Tainted Grail (znowu) się (bardzo) zmienia

Wrocławski kuzyn Heroes of Might & Magic po raz kolejny zaskakuje.

Dla przypomnienia: w grudniu zeszłego roku Awaken Realms zapowiedziało pecetową adaptację planszowego Tainted Graila. Osoby, które wsparły zbiórkę na kostkowo-figurkowy pierwowzór, otrzymały wówczas dostęp do wersji pre-alpha.

Demo zabrało nas do świata arturiańskich legend (acz takim, w którym król Artur zmarł), a choć jego założenia fabularne pozostały na swoim miejscu, z czasem zmieniło się niemal wszystko inne. Po długich miesiącach milczenia zespół pochwalił się przebudową mapy i stworzeniem od podstaw systemu walki. Następnie, gdy w maju tytuł debiutował w early accessie, twórcy stwierdzili, że „to teraz dwie gry równocześnie„, bo obok trzygodzinnego fragmentu kampanii w buildzie pojawił się „roguelike’owy” tryb conquest.

Najnowsza łatka (oznaczona numerkiem 0.95) oznacza ponad 70 nowych kart, dwie dodatkowe grywalne postaci, implementację wewnątrzgrowych eventów (z nagrodami i listami rankingowymi) oraz masę poprawek (system run, nowy wygląd wioski, pełniejsza personalizacja postaci, kolejne animacje). Co jednak ważniejsze, wprowadza do gry istotne novum, a więc zawartość zatytułowaną „Seeds of Corruption„.

Steamowa aktualizacja zdradza, że łatka dodaje do trybu conquest „zupełnie nową warstwę historii” (nowe postacie, kwestia dialogowe, wydarzenia fabularne), a także samouczek. Awaken Realms przestrzega, że zmiany są tak duże, iż w nowej wersji nie działają poczynione wcześniej zapisy stanu gry.

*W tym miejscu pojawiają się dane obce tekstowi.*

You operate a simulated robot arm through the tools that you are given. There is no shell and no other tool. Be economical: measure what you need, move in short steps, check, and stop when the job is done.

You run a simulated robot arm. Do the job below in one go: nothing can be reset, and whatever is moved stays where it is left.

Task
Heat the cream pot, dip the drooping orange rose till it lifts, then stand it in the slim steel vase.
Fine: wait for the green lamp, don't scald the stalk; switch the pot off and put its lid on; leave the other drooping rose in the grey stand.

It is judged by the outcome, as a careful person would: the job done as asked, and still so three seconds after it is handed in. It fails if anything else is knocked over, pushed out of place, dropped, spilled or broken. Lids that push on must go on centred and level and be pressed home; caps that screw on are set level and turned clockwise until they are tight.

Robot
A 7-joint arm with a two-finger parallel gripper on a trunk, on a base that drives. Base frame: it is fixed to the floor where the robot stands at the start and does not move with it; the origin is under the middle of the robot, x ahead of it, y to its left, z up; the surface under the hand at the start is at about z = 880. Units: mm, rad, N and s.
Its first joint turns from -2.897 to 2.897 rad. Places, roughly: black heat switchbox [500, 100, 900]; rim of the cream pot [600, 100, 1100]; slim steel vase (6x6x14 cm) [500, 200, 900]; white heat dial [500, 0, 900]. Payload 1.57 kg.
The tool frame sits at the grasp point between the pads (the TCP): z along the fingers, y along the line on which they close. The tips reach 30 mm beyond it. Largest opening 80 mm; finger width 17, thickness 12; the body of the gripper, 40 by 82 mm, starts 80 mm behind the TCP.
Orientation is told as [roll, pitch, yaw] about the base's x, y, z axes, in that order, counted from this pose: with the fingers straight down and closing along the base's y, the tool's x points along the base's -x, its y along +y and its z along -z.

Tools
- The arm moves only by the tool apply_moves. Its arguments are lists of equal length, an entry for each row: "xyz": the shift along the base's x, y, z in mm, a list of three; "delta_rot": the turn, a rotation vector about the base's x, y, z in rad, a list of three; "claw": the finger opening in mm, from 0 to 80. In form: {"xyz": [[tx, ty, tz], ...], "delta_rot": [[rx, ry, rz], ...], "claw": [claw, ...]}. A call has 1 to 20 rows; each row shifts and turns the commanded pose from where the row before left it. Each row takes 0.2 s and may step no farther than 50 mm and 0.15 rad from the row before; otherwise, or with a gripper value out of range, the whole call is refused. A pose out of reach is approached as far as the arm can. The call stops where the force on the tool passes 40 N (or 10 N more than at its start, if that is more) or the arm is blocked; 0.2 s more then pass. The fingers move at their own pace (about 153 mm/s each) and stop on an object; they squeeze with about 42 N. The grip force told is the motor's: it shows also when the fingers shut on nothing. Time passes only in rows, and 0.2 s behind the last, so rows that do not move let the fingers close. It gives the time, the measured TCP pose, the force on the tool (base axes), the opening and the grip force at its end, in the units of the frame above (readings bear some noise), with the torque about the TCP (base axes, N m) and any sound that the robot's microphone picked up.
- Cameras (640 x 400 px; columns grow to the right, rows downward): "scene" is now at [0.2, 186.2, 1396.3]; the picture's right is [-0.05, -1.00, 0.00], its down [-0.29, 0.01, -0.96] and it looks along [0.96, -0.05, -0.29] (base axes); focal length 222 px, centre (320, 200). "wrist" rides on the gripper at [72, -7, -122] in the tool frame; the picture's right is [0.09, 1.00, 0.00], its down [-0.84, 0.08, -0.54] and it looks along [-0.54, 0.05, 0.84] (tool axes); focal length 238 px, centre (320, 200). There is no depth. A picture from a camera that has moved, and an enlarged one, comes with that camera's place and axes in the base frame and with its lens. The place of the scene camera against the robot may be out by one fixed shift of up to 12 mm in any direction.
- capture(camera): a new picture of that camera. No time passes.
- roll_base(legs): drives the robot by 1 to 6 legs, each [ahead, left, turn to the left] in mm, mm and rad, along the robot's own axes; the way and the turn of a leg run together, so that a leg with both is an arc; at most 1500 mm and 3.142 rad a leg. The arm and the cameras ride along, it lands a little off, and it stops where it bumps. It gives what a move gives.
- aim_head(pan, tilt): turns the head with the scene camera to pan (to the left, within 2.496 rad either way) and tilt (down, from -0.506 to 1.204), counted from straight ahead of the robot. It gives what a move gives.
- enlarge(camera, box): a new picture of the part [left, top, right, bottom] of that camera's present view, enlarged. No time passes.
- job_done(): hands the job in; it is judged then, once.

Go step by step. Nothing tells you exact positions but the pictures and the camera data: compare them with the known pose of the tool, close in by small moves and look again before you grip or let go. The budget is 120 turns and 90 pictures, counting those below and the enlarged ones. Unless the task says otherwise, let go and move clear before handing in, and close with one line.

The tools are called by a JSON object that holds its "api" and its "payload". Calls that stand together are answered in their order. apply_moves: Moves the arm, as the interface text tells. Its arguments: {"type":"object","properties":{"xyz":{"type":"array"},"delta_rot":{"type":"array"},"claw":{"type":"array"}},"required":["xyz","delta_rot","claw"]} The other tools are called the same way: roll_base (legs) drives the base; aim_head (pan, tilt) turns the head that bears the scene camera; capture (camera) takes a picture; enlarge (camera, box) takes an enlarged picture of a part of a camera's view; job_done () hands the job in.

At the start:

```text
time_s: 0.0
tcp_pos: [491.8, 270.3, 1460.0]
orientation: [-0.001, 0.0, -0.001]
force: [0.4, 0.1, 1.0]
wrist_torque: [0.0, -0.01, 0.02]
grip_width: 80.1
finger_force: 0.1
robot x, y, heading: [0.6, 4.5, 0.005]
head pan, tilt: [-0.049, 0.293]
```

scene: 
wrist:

Jesteśmy pewni, że gdy przetestujecie wszystkie usprawnienia zrozumiecie dlaczego, ale sytuacja, oczywiście, jest daleka od ideału.

 

Zmiany promuje zwiastun, w którym nie brak enigmatycznych pomników, enigmatycznych postaci, enigmatycznych symboli oraz czytelnie rozpisanych kart.

 

Jeśli wierzyć ujawnionej właśnie grafice – mimo mocy nowości produkcja wciąż jest gotowa w (mniej więcej) 1/3.